• [Selected excerpt]:
* begin *

Our analysis of first-quarter fiscal year 2009 data for reported actual 
new orders and the work performed indicates that the ordnance 
activities will likely not meet their fiscal year 2009 goal for 
reducing the carryover. 

As discussed above, the Army ordnance activities' carryover amount has 
more than doubled over the past 5 years; however, the increase in 
carryover was not separately identified in the Army's Working Capital 
Fund budgets to Congress. Prior to the fiscal year 2005 consolidation, 
the Army Working Capital Fund budgets separately identified carryover 
information, such as the dollar amount of carryover and the carryover 
ceiling for the ordnance activities. In fiscal year 2005, the Army 
consolidated the depot maintenance and ordnance activity groups under a 
single activity group called the Industrial Operations activity group.

* end *

• [Available data]:

* begin *

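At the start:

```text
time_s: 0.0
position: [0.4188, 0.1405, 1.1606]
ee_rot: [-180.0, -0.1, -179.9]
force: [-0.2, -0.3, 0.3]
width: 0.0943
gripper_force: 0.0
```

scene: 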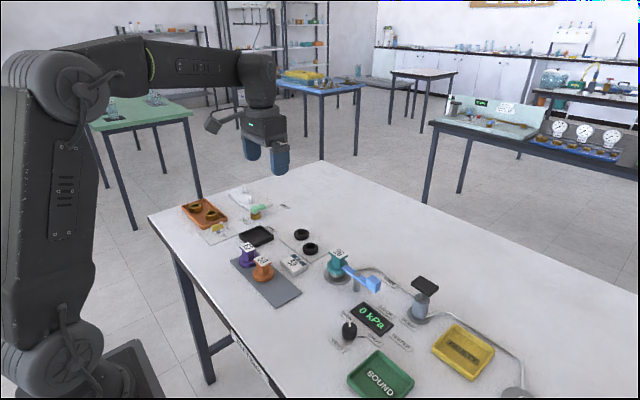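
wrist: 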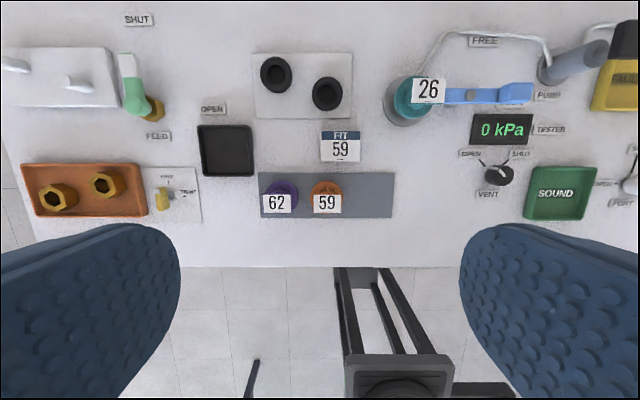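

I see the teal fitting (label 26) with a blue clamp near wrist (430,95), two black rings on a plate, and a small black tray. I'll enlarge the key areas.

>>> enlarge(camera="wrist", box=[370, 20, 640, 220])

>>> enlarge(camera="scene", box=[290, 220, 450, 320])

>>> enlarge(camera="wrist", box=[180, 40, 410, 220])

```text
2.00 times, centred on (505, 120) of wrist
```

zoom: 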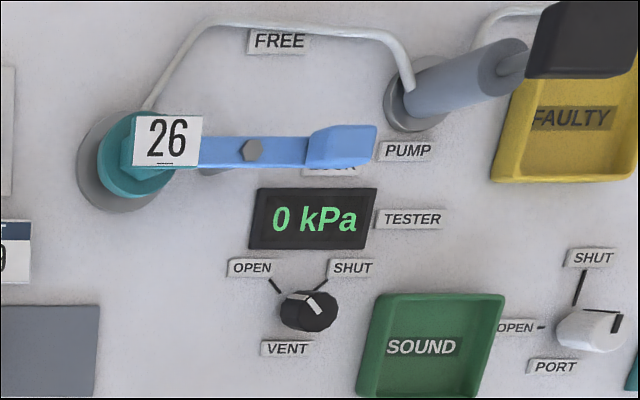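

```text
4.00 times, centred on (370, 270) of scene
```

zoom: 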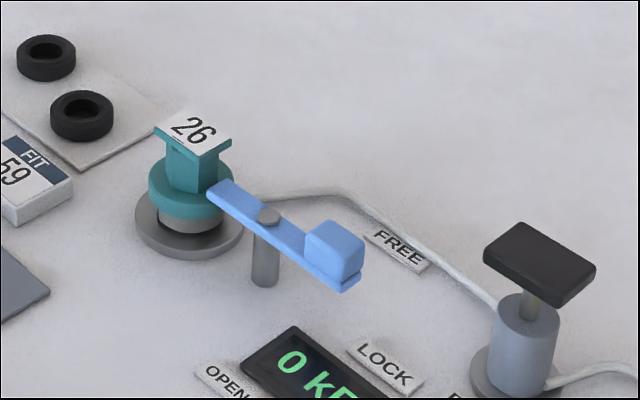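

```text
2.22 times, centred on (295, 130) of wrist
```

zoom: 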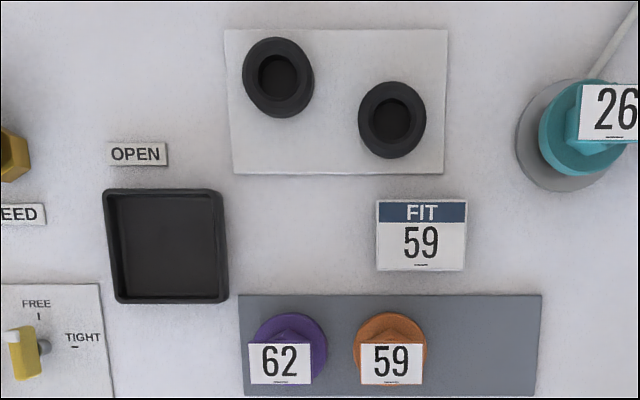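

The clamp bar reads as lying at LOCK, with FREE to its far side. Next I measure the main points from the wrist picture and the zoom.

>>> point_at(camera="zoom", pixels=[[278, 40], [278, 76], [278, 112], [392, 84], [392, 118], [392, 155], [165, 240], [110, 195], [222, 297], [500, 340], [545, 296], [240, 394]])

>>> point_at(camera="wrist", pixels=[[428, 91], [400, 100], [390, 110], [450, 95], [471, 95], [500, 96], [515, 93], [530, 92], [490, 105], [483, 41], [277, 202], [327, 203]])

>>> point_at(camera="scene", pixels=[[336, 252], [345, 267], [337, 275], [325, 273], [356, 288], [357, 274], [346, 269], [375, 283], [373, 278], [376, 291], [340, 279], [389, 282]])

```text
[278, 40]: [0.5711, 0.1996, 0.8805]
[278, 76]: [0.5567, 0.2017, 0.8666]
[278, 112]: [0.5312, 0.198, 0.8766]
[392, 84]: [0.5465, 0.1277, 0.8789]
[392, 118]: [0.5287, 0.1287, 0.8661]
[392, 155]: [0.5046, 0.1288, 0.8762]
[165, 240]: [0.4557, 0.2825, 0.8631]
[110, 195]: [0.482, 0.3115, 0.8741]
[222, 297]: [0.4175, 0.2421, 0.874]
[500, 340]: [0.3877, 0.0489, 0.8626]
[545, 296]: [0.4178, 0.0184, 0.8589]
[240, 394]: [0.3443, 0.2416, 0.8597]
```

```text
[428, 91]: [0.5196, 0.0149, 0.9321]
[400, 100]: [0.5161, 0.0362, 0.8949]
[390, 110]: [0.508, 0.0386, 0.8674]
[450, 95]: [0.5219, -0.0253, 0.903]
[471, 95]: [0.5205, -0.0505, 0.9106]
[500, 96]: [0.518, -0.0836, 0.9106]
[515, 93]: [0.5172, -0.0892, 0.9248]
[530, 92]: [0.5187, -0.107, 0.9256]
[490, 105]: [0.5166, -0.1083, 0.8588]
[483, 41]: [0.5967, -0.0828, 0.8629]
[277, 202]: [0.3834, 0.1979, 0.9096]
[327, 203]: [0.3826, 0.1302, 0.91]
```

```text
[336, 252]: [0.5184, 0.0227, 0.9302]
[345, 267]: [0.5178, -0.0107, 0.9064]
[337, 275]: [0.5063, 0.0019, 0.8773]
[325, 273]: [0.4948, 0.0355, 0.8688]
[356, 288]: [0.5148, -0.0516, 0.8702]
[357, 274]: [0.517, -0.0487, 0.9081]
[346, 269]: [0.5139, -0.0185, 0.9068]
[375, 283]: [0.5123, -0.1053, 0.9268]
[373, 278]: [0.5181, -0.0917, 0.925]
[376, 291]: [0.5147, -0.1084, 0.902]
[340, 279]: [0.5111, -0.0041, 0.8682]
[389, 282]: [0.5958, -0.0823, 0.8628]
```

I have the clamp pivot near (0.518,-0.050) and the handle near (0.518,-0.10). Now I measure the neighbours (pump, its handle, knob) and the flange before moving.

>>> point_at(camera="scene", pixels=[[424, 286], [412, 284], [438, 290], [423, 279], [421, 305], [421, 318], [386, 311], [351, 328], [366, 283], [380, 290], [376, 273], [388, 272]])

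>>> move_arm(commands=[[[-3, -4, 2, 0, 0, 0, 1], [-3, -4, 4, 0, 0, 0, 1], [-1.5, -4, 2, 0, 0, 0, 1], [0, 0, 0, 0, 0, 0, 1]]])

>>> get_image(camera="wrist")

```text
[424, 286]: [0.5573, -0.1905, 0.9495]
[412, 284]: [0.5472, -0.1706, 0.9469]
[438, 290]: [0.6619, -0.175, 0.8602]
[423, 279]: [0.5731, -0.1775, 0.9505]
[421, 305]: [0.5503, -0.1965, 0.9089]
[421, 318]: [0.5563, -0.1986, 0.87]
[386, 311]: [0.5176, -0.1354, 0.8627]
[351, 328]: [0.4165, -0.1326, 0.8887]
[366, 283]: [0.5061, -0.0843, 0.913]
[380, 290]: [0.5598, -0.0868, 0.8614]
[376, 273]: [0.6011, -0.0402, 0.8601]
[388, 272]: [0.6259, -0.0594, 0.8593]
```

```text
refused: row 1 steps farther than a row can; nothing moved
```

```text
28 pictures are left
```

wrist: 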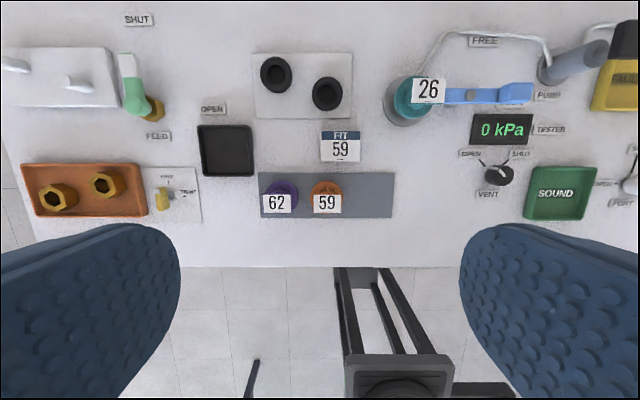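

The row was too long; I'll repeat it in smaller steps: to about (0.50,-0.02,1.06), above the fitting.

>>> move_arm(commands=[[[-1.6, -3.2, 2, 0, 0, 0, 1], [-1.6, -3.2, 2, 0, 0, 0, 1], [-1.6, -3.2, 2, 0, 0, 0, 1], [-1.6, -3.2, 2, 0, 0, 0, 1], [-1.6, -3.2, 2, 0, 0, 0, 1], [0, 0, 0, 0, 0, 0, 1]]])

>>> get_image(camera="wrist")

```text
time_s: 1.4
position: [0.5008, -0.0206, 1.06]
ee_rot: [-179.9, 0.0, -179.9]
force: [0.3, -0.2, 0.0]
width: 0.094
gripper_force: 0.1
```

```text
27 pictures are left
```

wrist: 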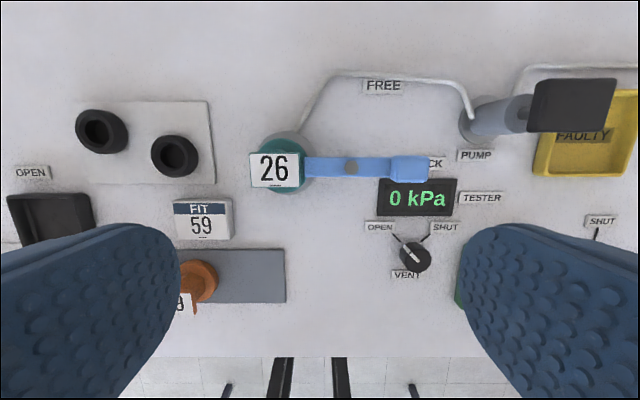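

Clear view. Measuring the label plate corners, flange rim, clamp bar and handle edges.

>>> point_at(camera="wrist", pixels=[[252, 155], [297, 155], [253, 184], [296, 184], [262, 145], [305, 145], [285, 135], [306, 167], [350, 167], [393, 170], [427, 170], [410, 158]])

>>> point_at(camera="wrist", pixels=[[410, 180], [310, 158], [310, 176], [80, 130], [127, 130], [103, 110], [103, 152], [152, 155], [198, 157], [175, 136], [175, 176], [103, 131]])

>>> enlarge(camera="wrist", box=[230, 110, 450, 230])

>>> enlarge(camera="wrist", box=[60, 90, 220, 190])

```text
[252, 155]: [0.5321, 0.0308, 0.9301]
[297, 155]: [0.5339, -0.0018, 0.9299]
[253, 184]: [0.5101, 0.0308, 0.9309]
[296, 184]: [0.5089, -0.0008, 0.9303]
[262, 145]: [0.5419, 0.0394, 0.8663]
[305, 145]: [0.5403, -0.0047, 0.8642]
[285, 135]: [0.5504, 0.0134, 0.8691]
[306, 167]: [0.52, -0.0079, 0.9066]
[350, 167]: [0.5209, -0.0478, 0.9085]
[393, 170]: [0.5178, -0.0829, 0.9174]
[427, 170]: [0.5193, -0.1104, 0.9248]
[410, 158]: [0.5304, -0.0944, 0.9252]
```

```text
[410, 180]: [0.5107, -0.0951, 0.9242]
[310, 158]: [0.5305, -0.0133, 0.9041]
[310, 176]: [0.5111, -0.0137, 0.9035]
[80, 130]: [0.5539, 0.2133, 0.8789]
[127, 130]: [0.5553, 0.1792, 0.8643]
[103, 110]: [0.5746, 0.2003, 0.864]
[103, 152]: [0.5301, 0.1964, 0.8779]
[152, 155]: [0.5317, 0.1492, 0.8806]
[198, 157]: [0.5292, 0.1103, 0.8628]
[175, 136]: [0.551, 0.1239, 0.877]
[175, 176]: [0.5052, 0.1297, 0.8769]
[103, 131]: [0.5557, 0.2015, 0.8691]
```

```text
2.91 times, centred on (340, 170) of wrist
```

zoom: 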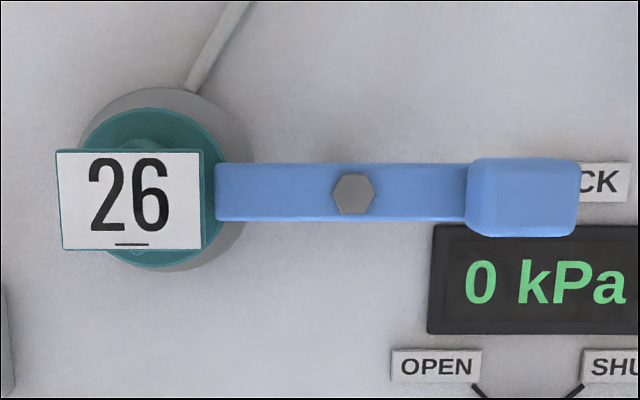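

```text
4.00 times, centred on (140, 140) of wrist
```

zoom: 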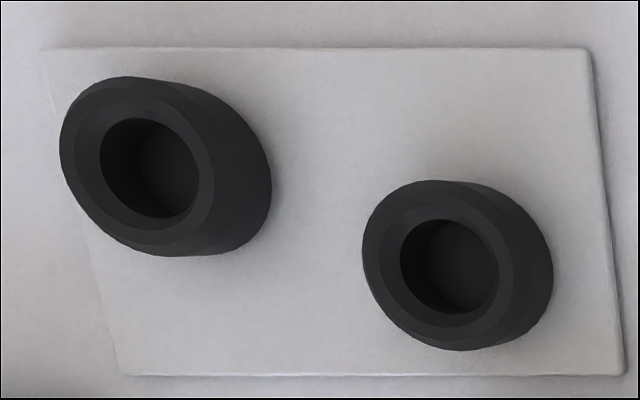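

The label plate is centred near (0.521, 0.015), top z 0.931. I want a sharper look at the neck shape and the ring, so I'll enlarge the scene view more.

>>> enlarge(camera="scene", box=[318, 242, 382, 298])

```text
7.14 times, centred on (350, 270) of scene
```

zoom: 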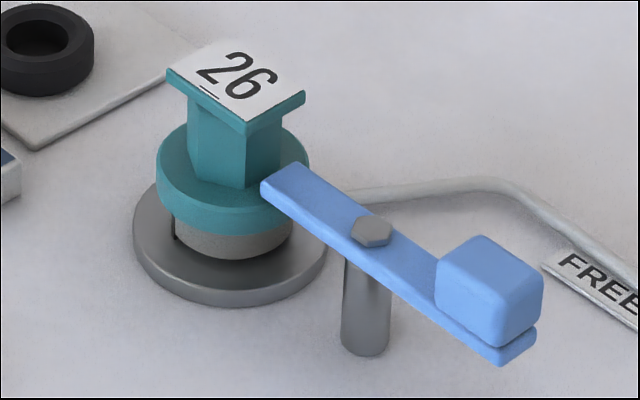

* end *

• [Given instruction]: I need the selected excerpt continued from the place where it stops.

• [Output of the exercise]:
Prior to the consolidation, the ordnance activity group's carryover was 
much smaller than it is today. Specifically, the dollar value of 
carryover was $517 million at the end of fiscal year 2004, whereas at 
the end of fiscal year 2008 it was $1.2 billion. Thus, the added 
visibility that could be provided by separately reporting carryover 
information for the ordnance activity group to Congress is especially 
important at this time since the carryover balance has more than 
doubled over the past 5 years. 

Three Primary Reasons for the Increase in Fiscal Years 2006 through 
2008 Carryover: 

Our analysis of ordnance activities' reports and discussions with Army 
officials identified three primary reasons for the increase in 
carryover. First, during fiscal years 2006, 2007, and 2008, the Army 
ordnance budget significantly underestimated the dollar amount of new 
orders to be received from customers and the work performed by the 
ordnance activities did not keep pace with the increases in new orders. 
Second, the ordnance activities accepted all orders during the fiscal 
year regardless of the effect on carryover. Third, the lead time for 
obtaining material and parts to manufacture weapons and munitions can 
be extensive. We found that in some cases it took the ordnance 
activities over a year to obtain material or parts because of the time 
needed to enter into contracts and for the vendors to produce the 
material or parts, resulting in funds being carried over for 2 or more 
years.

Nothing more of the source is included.